May 10th, 2017 | Posted by etownsend in 2017-2018 | Intermediate (Grades 3-5) | November | 2017-2018 Intermediate - (Comments Off on NOVEMBER (2))

Esquivel! Space–Age Sound Artist by Susan Wood. Illustrated by Duncan Tonatiuh. Charlesbridge, 2016

Juan Garcia Esquivel was an avant garde musician born and raised in Mexico. Captivated by music and by sounds as a child, he had no formal musical training and “focused on how sounds could be arranged” as he started to create music of his own. “He was an artist, using dips and dabs of color to create a vivid landscape. But instead of paint, Juan used sound. Weird and wild sounds! Strange and exciting sounds!” As a young man he moved to New York City, and soon was creating music that had everyone talking—and listening! The artist known simply, emphatically, as “Esquivel!” became hugely popular in the 1950s into the 1960s, in the heyday of easy-listening “lounge” music. Now new generations are discovering his unique and playful stylings.
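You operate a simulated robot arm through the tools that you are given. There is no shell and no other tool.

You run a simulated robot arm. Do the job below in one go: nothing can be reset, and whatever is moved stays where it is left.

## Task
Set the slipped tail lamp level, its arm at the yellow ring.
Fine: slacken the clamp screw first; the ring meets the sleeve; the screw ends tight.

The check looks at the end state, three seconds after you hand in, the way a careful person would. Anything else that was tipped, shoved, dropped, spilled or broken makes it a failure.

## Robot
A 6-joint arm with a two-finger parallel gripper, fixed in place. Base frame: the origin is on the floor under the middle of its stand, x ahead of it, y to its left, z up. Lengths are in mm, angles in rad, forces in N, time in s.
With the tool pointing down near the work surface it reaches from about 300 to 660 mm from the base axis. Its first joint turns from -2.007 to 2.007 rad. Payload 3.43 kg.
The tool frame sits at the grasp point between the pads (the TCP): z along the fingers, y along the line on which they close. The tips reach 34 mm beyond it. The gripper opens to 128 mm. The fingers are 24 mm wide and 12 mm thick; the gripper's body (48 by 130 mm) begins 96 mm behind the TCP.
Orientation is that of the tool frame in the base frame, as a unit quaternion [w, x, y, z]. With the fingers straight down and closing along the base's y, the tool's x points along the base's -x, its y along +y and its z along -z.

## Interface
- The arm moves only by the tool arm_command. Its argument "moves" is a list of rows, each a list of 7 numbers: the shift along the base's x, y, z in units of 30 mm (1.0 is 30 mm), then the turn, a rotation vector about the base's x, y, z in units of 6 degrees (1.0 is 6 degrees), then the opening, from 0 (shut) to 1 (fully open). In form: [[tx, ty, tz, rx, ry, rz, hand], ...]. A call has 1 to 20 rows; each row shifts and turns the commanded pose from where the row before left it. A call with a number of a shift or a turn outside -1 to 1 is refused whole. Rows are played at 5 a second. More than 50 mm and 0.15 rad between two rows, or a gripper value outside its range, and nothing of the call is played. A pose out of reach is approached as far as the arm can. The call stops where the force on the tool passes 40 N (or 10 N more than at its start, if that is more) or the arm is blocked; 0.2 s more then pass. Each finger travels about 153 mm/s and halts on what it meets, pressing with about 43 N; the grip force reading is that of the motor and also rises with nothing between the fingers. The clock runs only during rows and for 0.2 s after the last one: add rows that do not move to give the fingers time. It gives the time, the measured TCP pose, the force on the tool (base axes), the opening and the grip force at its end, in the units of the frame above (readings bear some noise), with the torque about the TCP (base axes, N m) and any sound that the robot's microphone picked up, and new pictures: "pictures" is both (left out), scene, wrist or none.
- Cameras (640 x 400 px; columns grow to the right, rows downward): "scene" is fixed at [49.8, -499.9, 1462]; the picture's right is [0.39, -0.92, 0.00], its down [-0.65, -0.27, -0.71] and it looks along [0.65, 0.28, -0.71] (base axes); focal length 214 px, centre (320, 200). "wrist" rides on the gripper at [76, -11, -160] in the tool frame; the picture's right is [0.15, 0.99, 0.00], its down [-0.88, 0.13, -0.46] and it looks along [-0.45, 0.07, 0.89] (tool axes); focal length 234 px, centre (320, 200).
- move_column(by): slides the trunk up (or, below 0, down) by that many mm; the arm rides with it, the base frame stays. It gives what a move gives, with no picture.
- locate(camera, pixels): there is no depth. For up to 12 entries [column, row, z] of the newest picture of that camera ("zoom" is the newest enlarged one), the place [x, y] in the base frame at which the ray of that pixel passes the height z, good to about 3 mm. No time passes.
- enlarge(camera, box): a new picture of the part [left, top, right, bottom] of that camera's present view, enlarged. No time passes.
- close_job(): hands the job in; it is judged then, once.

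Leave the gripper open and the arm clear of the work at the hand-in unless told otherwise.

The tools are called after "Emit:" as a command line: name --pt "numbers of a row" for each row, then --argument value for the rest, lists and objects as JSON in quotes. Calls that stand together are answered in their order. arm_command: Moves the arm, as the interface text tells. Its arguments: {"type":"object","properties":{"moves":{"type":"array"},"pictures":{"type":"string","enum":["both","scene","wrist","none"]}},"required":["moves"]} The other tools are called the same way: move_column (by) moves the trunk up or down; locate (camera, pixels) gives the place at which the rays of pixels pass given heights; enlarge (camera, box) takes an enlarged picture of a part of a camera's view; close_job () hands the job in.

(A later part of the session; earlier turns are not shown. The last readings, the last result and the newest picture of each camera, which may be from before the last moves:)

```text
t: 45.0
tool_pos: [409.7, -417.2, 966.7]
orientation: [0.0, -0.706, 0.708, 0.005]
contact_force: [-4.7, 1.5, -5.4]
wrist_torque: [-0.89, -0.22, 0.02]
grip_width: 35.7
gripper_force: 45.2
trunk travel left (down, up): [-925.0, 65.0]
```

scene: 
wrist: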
An energetic narrative set against distinctive illustrations with elements of whimsy introduces the musician to young readers and listeners, while end matter includes where to read, listen, watch, and find out more. (Ages 8–11)  © Cooperative Children’s Book Center

Start some conversation with these discussion prompts:

  1. How do the author and illustrator describe sound in the book? How would you describe – with words, images, action — a sound you hear around you?
  2. Why do you think Juan Esquivel was called a space-age sound artist?
  3. How did Esquivel make old styles of music new? How does the illustrator of the book make old styles of art new?